In 1963, the foundation gave a half-million dollars to convert the Arnold Constable department store on Fifth Avenue and 40th Street into the Mid-Manhattan Library. It was the beginning of a beautiful relationship that included $5 million in 1977 to improve collections, and $10 million in 1985 for research libraries.

In 1983, Mrs. Astor announced she was giving up all her other board memberships to concentrate on the library, a move the library credits with focusing attention on its needs to the extent that, in the words of its current president, Paul LeClerc, “It recalibrated the aspirational level for libraries all over America.” She remains honorary chairman of the board of trustees.

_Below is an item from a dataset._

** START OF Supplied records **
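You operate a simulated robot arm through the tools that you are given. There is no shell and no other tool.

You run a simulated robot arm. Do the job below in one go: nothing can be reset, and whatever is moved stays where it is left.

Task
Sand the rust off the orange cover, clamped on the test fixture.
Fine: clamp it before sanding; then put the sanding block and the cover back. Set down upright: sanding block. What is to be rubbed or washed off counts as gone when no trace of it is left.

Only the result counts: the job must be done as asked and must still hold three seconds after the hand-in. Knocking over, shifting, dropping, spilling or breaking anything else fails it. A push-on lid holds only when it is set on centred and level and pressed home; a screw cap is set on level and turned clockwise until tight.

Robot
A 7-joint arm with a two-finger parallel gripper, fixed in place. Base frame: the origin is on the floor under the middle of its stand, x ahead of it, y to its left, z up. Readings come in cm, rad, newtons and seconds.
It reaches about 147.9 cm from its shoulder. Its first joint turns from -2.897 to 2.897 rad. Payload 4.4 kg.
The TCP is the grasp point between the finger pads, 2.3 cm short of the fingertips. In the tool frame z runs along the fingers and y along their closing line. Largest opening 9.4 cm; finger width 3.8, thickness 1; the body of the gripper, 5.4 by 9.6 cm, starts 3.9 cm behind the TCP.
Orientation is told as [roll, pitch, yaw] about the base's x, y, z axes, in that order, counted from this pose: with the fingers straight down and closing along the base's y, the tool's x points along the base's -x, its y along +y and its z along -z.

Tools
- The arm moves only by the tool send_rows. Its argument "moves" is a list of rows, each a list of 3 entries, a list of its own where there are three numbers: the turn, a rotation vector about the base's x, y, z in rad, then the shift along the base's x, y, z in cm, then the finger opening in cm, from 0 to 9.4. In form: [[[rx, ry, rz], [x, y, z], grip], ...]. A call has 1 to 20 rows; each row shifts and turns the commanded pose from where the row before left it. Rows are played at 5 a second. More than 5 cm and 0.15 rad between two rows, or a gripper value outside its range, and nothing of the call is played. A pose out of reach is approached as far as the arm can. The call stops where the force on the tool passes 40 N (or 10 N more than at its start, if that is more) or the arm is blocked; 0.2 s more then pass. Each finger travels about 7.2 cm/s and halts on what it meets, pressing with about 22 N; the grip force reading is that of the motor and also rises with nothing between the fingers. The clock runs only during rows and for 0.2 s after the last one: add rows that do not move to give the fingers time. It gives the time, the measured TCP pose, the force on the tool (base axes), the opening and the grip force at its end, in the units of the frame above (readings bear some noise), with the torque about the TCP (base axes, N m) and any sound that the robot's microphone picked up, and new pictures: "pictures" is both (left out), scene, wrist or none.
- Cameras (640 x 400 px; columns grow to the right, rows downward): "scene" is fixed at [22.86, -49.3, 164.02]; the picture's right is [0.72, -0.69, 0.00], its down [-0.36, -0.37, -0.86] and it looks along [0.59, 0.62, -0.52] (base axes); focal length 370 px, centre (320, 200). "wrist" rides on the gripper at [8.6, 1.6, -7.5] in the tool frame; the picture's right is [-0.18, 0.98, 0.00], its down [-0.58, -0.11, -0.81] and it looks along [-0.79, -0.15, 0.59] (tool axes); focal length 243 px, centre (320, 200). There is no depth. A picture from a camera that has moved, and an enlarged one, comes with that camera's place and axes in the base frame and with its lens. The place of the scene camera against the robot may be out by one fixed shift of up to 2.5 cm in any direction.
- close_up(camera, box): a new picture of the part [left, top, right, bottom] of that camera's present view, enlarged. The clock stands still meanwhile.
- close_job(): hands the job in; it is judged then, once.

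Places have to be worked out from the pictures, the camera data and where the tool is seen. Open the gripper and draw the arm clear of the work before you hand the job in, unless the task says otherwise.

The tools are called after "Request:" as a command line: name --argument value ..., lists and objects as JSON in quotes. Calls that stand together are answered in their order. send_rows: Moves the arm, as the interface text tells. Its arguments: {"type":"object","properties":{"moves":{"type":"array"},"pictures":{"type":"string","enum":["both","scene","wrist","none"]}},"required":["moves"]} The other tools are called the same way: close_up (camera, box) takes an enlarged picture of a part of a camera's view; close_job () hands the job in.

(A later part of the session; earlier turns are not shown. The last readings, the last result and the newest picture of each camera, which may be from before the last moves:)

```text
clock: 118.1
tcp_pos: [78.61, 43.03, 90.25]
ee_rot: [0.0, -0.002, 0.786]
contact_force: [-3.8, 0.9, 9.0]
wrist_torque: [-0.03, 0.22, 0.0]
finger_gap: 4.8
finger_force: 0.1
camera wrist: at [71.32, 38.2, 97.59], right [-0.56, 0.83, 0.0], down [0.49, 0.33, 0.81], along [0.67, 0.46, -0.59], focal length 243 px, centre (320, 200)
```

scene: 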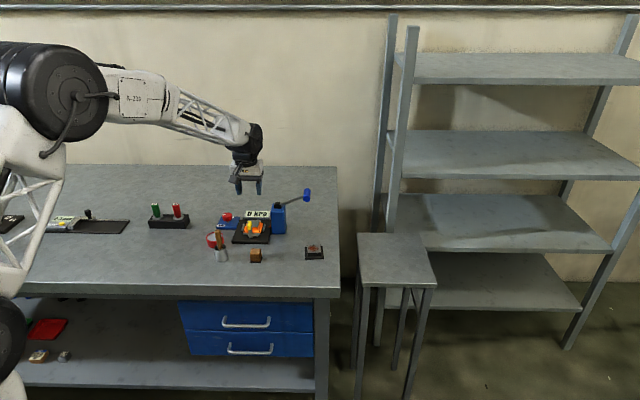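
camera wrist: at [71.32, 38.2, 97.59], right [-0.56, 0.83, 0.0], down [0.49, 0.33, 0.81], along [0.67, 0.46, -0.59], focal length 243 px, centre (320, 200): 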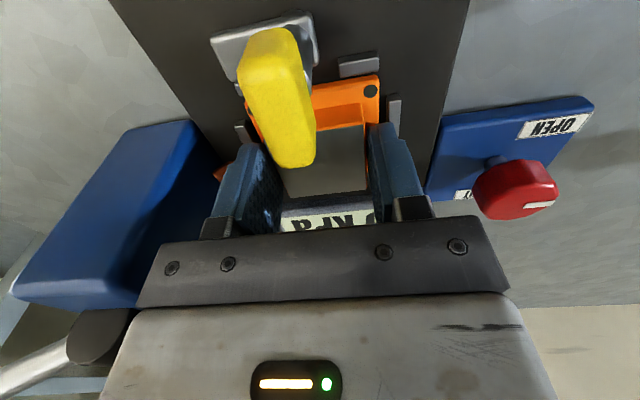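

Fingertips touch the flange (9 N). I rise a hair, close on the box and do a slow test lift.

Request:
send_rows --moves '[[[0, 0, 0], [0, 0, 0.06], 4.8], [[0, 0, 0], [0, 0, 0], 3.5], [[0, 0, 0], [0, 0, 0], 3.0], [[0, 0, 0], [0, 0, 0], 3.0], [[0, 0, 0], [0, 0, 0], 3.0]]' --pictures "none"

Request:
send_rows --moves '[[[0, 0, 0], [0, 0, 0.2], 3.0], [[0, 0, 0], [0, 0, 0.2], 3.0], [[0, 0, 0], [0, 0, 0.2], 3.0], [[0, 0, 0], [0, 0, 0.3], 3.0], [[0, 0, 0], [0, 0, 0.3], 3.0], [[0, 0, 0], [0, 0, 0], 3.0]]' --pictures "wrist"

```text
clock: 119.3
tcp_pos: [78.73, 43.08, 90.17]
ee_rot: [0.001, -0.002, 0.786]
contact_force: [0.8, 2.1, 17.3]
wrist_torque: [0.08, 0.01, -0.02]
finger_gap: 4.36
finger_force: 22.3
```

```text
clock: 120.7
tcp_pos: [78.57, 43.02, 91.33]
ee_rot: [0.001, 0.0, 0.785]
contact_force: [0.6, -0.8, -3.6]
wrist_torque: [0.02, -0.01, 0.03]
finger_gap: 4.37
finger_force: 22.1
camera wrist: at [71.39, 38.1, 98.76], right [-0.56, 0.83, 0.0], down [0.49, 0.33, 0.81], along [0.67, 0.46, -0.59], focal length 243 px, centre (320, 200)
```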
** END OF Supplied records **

Other crown jewels on the Astor tiara include Carnegie Hall, Columbia University, the Morgan Library, the American Museum of Natural History, and the Bronx Zoo, where the foundation funded “The World of Darkness” exhibit, featuring bats and naked mole rats.

The zoo honored her by naming its first baby elephant “Astor” in 1981. It is unclear whether the gesture included a reference to her lifelong affiliation with the Republican Party.

There are any number of things named for Brooke Astor around the city. At the Metropolitan Museum, there is the Astor Court, a Chinese garden reflecting her love of the country where she spent several years as a child. The Bronx Zoo has an Astor Court, too, near the “World of Darkness” exhibit.

And so even as life slips away from Brooke Astor — the last of the Astors, in fact — her name and works will live on in New York City. The city itself is her own best memorial. She seemed to show some awareness of this even back in 1984, when she told an interviewer, “I re-created myself. Now I feel I’ve become a public monument.”